20 Therefore, I ceased, and my heart renounced further laboring under the sun.
Therefore I turned about to cause my heart to despair concerning all the labour wherein I had laboured under the sun.
21 For when someone labors in wisdom, and doctrine, and prudence, he leaves behind what he has obtained to one who is idle. So this, too, is emptiness and a great burden.
For there is a man whose labour is with wisdom, and with knowledge, and with skilfulness; yet to a man that hath not laboured therein shall he leave it for his portion. This also is vanity and a great evil.
22 For how can a man benefit from all his labor and affliction of spirit, by which he has been tormented under the sun?
For what hath a man of all his labour, and of the striving of his heart, wherein he laboureth under the sun?
23 All his days have been filled with sorrows and hardships; neither does he rest his mind, even in the night. And is this not emptiness?
For all his days are [but] sorrows, and his travail is grief; yea, even in the night his heart taketh no rest. This also is vanity.
24 Is it not better to eat and drink, and to show his soul the good things of his labors? And this is from the hand of God.
There is nothing better for a man [than] that he should eat and drink, and make his soul enjoy good in his labour.
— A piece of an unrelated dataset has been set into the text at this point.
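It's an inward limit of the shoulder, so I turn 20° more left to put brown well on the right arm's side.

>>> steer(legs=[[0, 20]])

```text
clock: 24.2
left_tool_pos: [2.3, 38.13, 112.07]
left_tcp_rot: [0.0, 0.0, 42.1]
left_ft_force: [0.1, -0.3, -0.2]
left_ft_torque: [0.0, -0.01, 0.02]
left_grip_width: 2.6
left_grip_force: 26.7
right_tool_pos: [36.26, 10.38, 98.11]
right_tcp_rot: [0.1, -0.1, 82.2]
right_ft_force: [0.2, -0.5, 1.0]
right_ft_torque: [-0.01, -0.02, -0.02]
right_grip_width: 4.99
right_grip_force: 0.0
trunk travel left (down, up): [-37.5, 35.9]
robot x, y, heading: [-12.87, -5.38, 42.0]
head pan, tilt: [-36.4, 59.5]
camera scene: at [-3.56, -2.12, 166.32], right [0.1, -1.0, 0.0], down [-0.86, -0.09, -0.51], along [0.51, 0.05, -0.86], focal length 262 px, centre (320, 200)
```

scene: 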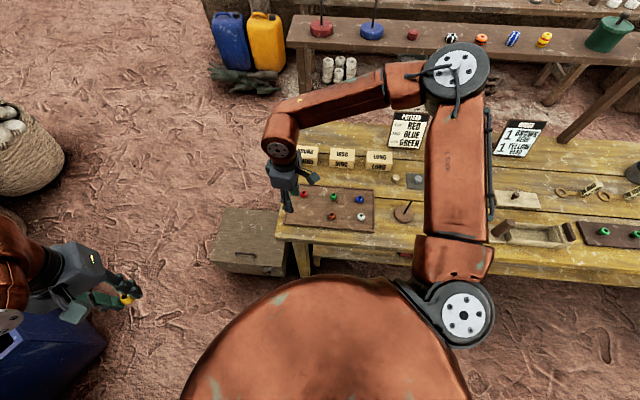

This also I saw, that it is from the hand of God.
25 So who will feast and overflow with delights as much as I have?
For who can eat, or who can have enjoyment, more than I?
26 God has given, to the man who is good in his sight, wisdom, and knowledge, and rejoicing. But to the sinner, he has given affliction and needless worrying, so as to add, and to gather, and to deliver, to him who has pleased God. But this, too, is emptiness and a hollow worrying of the mind.
For to the man that pleaseth him [God] giveth wisdom, and knowledge, and joy: but to the sinner he giveth travail, to gather and to heap up, that he may give to him that pleaseth God. This also is vanity and a striving after wind.